BEGIN PROVIDED PASSAGE

IDPH: Illinoisans need to guard against rabies, ticks

SPRINGFIELD — As the weather warms up and people spend more time outdoors, the Illinois Department of Public Health (IDPH) reminds state residents about the importance of taking precautions against tick and animal bites, which can cause illness.

Ticks can carry diseases like Rocky Mountain spotted fever, Lyme disease, tularemia, babesiosis and ehrlichiosis, said Director Nirav Shah. Bats and other wild animals can transmit rabies, a virus that affects the nervous system. A bite from ticks, bats, or wild animals can cause severe illness and even death in some cases, so it is important to protect yourself against bites.

Simple tips to avoid ticks bites include:

• Wear light-colored, protective clothing—long-sleeved shirts, long trousers, boots or sturdy shoes and a head covering.

• Apply insect repellant containing 10 percent to 30 percent DEET primarily to clothes.

• Walk in the center of trails so weeds do not brush against you.

END PROVIDED PASSAGE
BEGIN AVAILABLE DATA

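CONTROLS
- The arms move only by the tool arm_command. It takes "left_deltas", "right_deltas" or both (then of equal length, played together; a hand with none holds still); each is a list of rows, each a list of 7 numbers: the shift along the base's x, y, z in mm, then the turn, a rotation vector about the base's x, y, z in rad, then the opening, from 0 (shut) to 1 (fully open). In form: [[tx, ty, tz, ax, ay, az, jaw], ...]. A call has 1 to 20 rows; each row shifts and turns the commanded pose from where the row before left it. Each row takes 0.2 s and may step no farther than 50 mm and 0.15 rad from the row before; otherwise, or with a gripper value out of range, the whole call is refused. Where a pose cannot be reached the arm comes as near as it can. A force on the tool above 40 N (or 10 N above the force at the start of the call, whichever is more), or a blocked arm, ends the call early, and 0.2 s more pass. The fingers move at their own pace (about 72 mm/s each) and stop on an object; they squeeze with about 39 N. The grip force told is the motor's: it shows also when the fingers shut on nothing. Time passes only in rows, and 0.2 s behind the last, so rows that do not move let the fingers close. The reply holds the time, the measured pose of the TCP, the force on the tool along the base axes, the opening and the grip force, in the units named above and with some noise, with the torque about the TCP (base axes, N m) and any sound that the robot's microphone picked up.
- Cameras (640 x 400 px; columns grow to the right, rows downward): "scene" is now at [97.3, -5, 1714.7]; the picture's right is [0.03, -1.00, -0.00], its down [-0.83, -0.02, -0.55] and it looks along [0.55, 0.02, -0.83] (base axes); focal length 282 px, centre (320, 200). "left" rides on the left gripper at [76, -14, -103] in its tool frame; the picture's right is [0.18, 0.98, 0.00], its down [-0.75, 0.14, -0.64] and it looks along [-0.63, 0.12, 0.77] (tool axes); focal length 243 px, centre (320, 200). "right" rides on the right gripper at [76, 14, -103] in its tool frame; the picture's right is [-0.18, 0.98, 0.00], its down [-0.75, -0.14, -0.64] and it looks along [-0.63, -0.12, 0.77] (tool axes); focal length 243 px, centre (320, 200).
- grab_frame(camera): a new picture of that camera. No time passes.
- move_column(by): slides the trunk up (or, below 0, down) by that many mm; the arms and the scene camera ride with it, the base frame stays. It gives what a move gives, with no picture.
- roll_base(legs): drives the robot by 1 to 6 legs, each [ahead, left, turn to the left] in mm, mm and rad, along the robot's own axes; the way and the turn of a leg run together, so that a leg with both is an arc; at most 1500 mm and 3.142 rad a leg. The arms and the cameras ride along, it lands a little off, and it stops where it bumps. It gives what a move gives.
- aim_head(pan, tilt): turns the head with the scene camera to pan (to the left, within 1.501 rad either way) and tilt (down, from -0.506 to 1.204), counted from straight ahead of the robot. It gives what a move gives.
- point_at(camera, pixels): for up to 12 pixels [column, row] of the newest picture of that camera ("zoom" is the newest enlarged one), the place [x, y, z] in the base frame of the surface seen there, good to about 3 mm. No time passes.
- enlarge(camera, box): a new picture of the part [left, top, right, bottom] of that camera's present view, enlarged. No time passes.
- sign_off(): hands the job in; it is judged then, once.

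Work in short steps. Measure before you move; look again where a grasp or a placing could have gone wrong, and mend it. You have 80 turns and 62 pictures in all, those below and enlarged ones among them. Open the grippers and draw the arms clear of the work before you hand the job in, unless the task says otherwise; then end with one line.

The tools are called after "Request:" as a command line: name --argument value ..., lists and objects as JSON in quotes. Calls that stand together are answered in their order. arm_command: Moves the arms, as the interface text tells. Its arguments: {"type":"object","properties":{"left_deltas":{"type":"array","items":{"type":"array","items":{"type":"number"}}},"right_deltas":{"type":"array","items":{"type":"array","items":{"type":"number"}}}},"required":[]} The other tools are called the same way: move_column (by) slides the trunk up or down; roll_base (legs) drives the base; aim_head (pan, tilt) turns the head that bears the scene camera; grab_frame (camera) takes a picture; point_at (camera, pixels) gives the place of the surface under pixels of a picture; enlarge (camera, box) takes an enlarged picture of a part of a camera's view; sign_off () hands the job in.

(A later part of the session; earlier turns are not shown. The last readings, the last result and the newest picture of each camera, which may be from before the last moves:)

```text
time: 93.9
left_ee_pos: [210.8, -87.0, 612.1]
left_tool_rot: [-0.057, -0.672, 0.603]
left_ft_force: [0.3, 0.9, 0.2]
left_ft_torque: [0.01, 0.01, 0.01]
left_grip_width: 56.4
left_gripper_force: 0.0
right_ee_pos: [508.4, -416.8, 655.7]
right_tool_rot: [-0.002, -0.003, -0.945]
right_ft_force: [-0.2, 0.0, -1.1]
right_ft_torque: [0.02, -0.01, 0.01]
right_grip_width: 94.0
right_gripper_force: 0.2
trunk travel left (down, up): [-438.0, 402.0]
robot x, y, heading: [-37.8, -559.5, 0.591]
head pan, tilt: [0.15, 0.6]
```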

END AVAILABLE DATA

[WORK TO COMPLETE] Provide the original wording of the provided passage from "SPRINGFIELD — As" as far as "yourself against bites.".

[ANSWER TO THE EXERCISE]
SPRINGFIELD — As the weather warms up and people spend more time outdoors, the Illinois Department of Public Health (IDPH) reminds state residents about the importance of taking precautions against tick and animal bites, which can cause illness.

Ticks can carry diseases like Rocky Mountain spotted fever, Lyme disease, tularemia, babesiosis and ehrlichiosis, said Director Nirav Shah. Bats and other wild animals can transmit rabies, a virus that affects the nervous system. A bite from ticks, bats, or wild animals can cause severe illness and even death in some cases, so it is important to protect yourself against bites.